Non so se Kanye sia mai stato o sia ancora un vate visionario ma sicuramente spesso ha incarnato un cortocircuito comunicativo. Ultimo in ordine di arrivo, la formula del listening party: fin troppo perfetta per suscitare indignazione automatica e immediata.
Questi party in playback by YE in realtà non sono una novità negli ultimi anni e sembrano quasi dei sontuosi karaoke on stage: creano l’effetto euforico tipico di un firma-copie, senza firme e senza copie. Sono ottimi per fomentare la fanbase e alimentare il culto della personalità, più che per stravolgere la nostra idea di concerto. Che poi… non penso Kanye debba ancora dimostrare di saper mettere in piedi un concerto in senso stretto: credo proprio non gli interessi o comunque non gli interessi più.
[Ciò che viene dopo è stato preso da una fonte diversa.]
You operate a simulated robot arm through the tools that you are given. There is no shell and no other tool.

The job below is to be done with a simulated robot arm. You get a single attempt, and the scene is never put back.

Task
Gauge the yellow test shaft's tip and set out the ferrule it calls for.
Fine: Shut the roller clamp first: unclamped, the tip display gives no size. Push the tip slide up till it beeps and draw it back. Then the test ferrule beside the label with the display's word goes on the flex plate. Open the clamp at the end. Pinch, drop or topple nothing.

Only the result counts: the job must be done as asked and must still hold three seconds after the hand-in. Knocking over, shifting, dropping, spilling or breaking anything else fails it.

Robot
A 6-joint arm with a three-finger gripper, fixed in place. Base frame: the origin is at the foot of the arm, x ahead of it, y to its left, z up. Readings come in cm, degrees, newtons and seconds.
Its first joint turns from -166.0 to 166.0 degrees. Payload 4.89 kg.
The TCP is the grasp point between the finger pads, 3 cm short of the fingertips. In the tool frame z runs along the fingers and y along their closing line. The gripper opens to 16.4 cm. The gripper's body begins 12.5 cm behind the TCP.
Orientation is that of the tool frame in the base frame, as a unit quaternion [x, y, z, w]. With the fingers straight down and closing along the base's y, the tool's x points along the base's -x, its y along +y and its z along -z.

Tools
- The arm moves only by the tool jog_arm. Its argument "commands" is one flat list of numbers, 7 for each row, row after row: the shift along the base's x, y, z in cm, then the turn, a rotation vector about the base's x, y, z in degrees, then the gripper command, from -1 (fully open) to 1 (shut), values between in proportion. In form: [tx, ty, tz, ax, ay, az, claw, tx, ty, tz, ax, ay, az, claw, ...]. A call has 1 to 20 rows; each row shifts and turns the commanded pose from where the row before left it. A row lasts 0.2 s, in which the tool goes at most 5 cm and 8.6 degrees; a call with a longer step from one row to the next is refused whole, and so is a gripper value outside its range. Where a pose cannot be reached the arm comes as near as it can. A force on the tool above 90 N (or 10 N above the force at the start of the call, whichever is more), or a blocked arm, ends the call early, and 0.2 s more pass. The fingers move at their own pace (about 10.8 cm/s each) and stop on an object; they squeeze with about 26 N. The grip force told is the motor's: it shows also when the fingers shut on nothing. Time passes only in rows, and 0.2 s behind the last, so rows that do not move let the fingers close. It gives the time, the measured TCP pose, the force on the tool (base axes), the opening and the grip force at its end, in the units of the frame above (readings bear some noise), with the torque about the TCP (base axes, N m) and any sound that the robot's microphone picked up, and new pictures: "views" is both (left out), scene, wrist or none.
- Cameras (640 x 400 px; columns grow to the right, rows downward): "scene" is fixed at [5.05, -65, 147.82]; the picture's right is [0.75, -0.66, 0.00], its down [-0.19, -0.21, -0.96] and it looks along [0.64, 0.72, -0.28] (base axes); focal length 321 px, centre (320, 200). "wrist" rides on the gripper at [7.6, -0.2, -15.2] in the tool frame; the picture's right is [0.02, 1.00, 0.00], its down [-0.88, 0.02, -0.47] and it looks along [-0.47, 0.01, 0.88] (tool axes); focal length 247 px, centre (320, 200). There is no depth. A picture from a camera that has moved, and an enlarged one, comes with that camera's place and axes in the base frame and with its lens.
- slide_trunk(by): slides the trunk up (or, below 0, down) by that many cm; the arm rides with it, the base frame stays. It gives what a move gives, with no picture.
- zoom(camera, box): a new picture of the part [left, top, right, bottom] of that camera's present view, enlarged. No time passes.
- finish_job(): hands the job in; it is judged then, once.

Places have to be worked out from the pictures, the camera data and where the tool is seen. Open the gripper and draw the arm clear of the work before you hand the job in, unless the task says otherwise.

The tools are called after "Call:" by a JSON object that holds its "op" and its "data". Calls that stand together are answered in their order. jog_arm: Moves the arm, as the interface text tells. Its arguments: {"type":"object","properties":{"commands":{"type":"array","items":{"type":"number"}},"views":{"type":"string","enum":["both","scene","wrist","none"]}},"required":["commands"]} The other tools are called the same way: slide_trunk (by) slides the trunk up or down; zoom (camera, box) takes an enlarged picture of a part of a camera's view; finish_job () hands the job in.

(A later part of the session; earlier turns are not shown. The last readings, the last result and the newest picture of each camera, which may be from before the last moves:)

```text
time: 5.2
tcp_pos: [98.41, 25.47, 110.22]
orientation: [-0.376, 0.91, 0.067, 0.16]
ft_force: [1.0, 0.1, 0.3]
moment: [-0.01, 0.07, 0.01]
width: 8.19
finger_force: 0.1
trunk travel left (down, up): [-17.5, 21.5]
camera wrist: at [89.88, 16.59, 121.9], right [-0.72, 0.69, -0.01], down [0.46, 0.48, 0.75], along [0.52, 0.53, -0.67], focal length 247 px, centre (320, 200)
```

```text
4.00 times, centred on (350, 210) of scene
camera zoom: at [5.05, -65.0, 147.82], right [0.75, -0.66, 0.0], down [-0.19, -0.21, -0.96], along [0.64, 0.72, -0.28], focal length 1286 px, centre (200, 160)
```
Tra l’altro non l’ha mai nemmeno venduto come un concerto vero e proprio, a ben vedere, a dimostrazione del fatto che non mi pare ci sia la malizia di voler fregare qualcuno e far soldi col biglietto a duecento euro, quanto – come suo solito – una strategia di posizionamento precisa – certo a tratti fuori controllo, fuori fuoco e non sempre condivisibile – per (non) mostrarsi come qualcosa di inafferrabile e incatalogabile (ma pur sempre vendibile a caro prezzo).
Un divismo sempre più controverso e stucchevole, non più baciato dal genio musicale di un tempo ma a parere di chi scrive ancora forte di talento e perverso magnetismo.
Concerto? Listening party? Performing art? Nel suo delirio artistico para-religioso e pseudo-politico, quelle di Kanye ormai pare siano e saranno sempre più simili a delle apparizioni in chiave mistica tra il situazionismo e il WTF. Predicatore innocuo o martire influente? Genio ostracizzato e meme vivente? Tutto e niente. Tutto è niente. Kanye smarmella tutto!
A tal proposito, aggiungo che la mia sensazione non è di catastrofismo imminente.
Negli ultimi anni tantissimi rapper hanno sentito il bisogno di sfoggiare una band, quasi a voler dimostrare agli scettici di padroneggiare anche quella dimensione, approdando a live strutturati e potentissimi. E pensare che io in controtendenza ogni tanto rimpiango i tempi di one mic and a dj…
Sono anche gli anni in cui pur celebrando ciclicamente la morte delle chitarre bla bla bla abbiamo decantato i grandi – in tutti i sensi – concerti dei Blur e degli Arctic Monkeys, la crescita esponenziale degli Idles o – al netto dei detrattori – l’exploit maistream dei Maneskin. Si pesta e si suda: il fottuto rock c’è ancora. Per non parlare di fenomeni pop globali come le divinità maistream Taylor Swift e Beyoncé, in grado di radunare folle oceaniche sotto palco per assistere a concerti decisamente ″real″.
Insomma, potrei essere smentito ma, al netto di tutto il vociare mediatico, non penso che l’onanismo di Mr. West ci debba né possa precludere la possibilità di immaginare e apprezzare tutta la musica dal vivo che vogliamo. Nel complesso i concerti sono vivi e vegeti, al netto di TikTok e dei listening party: il soundcheck per il futuro è ancora in corso. Un futuro plurale dove altri artisti si muovono al confine tra tecnologia e marketing approdando a soluzioni ibride forse inutili o forse no. A ognuno il suo, speriamo.
Nel pantano Kanye fa Kanye, come al solito: regista e interprete del cine-comics volgare e grottesco dell’eroe mascherato di cui non abbiamo bisogno ma ogni tanto ci meritiamo.
Confesso che rimane un guilty pleasure interessante da commentare come spettatore – meglio se non pagante, onestamente.